だからそのいい面でもあり、悪い面でもあるのかなという気がするんですけど。でも僕はそこを悪い面だとは思っていないので、人によっては、という感じかもしれないです。この大変さっていうか、このタイトさっていうか。だから高橋洋さんが「君たちは締め切りを買いにきたんだ」ということを言っていて、まさにそのとおりだと思って。
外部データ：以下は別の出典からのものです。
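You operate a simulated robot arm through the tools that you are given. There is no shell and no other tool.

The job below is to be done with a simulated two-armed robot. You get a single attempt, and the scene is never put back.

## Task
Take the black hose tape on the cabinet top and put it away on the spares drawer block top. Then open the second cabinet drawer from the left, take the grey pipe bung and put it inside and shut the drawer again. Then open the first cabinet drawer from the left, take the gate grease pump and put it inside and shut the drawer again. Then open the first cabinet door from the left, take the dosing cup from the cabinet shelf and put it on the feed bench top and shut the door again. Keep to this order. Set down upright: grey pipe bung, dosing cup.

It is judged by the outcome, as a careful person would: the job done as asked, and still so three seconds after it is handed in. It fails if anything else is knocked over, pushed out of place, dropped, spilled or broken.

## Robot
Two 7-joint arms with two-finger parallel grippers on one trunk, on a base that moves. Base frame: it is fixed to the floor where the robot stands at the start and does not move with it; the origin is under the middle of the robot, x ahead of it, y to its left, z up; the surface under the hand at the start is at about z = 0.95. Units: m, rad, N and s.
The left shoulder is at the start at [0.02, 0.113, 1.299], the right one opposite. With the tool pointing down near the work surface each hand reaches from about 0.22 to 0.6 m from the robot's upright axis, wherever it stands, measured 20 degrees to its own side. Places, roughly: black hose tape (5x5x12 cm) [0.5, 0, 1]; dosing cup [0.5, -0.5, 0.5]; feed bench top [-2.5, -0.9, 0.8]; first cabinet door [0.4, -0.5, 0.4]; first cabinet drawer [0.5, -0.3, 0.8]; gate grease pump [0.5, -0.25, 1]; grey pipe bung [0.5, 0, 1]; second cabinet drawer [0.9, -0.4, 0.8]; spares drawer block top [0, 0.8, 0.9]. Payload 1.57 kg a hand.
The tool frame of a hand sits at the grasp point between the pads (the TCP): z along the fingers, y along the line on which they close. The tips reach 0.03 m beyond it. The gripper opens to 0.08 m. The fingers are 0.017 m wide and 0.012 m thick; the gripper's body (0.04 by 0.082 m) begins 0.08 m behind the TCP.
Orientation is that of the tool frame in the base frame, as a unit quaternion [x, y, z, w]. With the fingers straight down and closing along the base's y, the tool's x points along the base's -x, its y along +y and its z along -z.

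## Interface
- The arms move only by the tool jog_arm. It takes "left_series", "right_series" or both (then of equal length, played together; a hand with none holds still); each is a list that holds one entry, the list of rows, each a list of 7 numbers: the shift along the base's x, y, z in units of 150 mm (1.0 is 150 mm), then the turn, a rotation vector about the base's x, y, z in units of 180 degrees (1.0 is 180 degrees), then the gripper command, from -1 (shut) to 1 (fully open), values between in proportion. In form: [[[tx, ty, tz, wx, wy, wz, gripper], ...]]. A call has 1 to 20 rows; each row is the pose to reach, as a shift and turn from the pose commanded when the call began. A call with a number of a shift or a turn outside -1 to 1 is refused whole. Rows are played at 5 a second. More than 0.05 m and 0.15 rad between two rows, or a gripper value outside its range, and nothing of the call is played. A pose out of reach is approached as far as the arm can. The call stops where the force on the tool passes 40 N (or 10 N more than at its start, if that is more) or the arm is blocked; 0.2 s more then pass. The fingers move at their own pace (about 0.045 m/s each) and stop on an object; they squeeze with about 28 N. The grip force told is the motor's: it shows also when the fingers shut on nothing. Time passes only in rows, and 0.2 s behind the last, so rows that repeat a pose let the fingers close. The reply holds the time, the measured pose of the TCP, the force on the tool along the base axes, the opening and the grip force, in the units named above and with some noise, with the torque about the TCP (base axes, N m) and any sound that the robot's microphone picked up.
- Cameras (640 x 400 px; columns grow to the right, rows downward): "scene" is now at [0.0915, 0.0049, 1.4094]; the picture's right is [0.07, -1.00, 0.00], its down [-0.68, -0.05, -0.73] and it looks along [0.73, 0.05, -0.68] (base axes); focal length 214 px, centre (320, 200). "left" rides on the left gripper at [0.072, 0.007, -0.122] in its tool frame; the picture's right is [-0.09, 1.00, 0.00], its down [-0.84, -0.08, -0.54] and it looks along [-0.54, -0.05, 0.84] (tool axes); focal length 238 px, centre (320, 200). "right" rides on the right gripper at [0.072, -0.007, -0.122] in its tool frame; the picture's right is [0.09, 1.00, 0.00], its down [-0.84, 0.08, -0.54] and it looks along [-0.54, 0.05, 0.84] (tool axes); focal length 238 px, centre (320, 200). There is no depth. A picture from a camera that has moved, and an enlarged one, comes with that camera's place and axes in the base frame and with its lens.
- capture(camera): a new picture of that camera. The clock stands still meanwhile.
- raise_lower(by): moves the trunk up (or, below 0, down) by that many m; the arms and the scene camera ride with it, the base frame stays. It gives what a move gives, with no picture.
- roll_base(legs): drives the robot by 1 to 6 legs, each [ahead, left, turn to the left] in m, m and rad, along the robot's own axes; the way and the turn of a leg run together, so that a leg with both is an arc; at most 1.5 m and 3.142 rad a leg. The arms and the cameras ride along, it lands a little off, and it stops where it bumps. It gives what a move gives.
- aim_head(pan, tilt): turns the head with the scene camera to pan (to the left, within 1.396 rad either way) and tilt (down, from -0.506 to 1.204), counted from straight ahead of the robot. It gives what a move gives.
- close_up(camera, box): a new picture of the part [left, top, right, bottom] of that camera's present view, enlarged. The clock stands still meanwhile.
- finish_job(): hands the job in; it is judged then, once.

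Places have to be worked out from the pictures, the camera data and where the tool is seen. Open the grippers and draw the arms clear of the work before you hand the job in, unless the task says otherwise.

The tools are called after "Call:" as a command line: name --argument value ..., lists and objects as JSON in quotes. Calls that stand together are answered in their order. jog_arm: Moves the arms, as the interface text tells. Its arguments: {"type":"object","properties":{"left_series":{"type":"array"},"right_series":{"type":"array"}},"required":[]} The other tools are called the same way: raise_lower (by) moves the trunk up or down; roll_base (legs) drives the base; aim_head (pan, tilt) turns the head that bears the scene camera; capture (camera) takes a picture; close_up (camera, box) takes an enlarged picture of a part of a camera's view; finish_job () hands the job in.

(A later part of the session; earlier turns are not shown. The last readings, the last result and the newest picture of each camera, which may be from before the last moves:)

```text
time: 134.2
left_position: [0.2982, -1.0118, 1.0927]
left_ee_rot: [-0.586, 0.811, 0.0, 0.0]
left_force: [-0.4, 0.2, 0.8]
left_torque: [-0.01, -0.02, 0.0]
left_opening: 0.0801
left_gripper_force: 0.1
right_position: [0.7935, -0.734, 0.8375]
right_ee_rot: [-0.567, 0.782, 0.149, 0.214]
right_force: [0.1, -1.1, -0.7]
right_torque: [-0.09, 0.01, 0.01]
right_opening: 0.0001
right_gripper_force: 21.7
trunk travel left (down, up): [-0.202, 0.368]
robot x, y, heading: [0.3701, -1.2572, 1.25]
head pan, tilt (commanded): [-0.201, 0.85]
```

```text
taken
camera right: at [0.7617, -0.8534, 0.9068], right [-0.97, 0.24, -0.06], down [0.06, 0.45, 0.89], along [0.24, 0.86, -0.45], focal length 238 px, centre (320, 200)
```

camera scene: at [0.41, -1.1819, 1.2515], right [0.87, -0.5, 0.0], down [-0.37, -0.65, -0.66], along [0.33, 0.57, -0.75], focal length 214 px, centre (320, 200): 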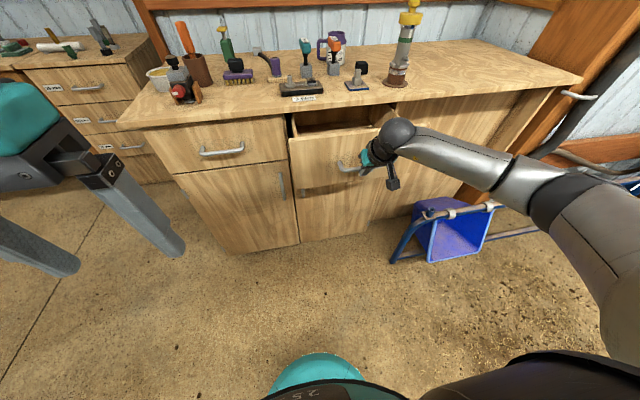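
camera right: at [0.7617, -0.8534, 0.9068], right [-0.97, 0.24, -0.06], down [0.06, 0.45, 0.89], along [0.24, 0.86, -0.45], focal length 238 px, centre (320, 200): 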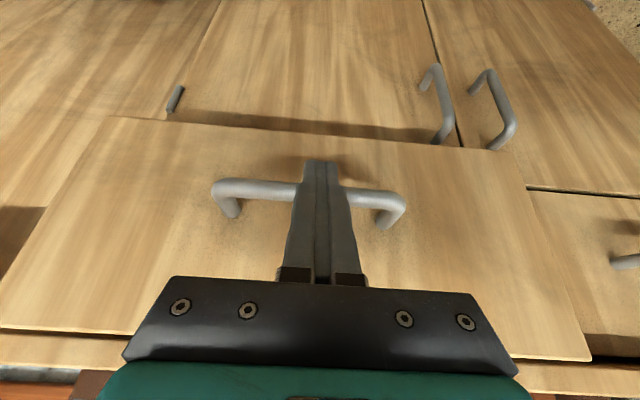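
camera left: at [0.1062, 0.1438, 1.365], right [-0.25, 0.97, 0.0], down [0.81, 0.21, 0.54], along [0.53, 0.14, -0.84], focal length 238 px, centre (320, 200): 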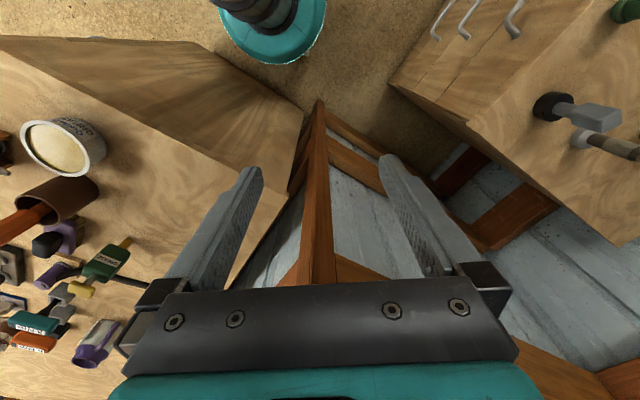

あれだけ制限された中で作るっていうのがこれまでなかったので、札幌で自主制作作っている時っていうのは。まあなんとなく自分で期限を決めて、自分で自由に企画を出して、納得のいくシナリオが書けたら集めて撮ろうかという感じだったんですけど、映画美学校は何月何日が提出!っていうように決まっていて、なおかつ同時並行で撮影実習というのもあって、フルタイムの仕事をしている中で、この期限内で役者集めてシナリオ書いてとなると、逆算して作れるものはなんだ、というのを考えるので。実現可能で、5分程度で、どんな話で、なおかつクオリティーの高いものを、って考えると、思考の訓練とか、締め切りの中でどうやって頑張って作ればいいだろうっていうのが鍛えられたというか。制限がまあ要は締め切りを買うっていうのと一緒で、その締め切りがあるからこそ、鍛えられて学べたんじゃないかなと思いますね。
これからのこと
ーーじゃあ修了制作も出して、今はやっとひと段落という状態ですか。
まあ、まだなんか実感として何か、こうだったみたいな言葉を出せるわけじゃないんですけど、いや、大変だったな、という感じですね。初等科で学んで、まだちょっとシナリオだったり演出だったりとか、もっと深く学んでいきたいと思っているので高等科には次、必ずいきたいとは思っているんですよね。